ムーブメントスワップの極意の第二弾!
巻芯の位置の重要性についてです。
まぁ、当たり前の話ですがリューズのチューブの中心に巻芯が刺さっていないと時計は上手く動きません。
瞬間的には無理矢理ずれてケースに収まっていても動くかもしれませんが、どこかに歪みが出てきます。
精密なムーブメントではそれが遅れや止まりに繋がります。
もちろん巻芯の位置がズレないに越したことはないのですが、ムーブメントによって寸法がマチマチなので、それを合わせにいく必要があります。
例えば…
アンドロスダイバーズでクォーツから機械式にスワップしたときは、
巻芯とリューズパイプの位置がずれているので…
リューズパイプを抜いて穴を拡大!
(よいこは真似しないこと!)
リューズパイプをずらして付け直せば…
ほら!ピッタリ★
この後は順調に…
…順調にいかず、リューズパイプ周りからの漏水が止まらず大変でした。
パテで穴の隙間を埋めても、リューズパイプって結構な力がかかるようで、ぽろっと割れるんですよ。
それならと思って弾力のあるシール材で埋めると、ぐにゅっとリューズパイプが動いて気持ち悪い。リューズパイプが動くと、巻芯がグラつく。巻芯がグラつくと、文字盤もグラつく。

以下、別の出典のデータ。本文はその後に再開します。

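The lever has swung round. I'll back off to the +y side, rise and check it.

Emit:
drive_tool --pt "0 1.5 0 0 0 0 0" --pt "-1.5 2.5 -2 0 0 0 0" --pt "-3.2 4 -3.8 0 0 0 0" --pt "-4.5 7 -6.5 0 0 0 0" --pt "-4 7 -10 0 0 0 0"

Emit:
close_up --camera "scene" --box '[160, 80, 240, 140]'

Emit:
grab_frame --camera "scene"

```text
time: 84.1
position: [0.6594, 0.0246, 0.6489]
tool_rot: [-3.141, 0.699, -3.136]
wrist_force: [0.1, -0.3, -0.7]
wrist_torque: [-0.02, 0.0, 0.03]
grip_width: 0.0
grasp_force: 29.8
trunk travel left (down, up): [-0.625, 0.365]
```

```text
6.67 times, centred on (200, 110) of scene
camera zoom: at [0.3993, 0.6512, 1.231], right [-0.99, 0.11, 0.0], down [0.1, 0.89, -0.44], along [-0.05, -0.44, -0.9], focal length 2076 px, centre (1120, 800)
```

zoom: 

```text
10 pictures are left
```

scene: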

いつの間にか針が文字盤を引っ掻いて傷が入り…と、なかなか大変でした。
リューズパイプの付け替えは、しっかり固定できるように考えましょう!
そんなある日。
巻芯の位置に合わせてリューズパイプを動かすのではなく、リューズパイプの中心に巻芯が来るようにムーブメントをセッティングすればいいじゃないか!
と、天の声が聞こえました。
早速天の声を実践するためにムーブメントの寸法を調査します。
ネット上にムーブメントの図面ってあるもんなんですね。
これはセイコーNH35。
文字盤と巻芯の距離は1.92ミリ。
これはMIYOTA8215
文字盤と巻芯の距離は2.52ミリ。
こういったやり方で、きちんと寸法を押さえてケースや文字盤、巻芯の距離の関係を把握します。
そして、そのギャップを調整する「何か」を見つけます。
先程のセイコーNH35をMIYOTA8215のケースにいれるには、0.6ミリケースと文字盤側に距離をとります。
文字盤とムーブメントの間に距離を取ってもダメですよ。
文字盤の表面に針を受ける部分が出てこなくなり、針がつかなくなります。
文字盤とケースの間に距離をとるには、薄いワッカが必要です。
色々と探したり試したりしたなかではこれが一番よかったです。
ガスケット。
これは本来ならガラスを受けるガスケット(パッキン)なんですが、径の大きさが0.1ミリ刻みで指定でき、安くて加工できることから便利でした。
ほら、ピッタリ★
このガスケットは厚さ0.8ミリでしたので、すこーし削って使いました。
こうやってリューズパイプの中心に巻芯が入れば、ムーブメントをしっかり固定して、スワップ完成!!!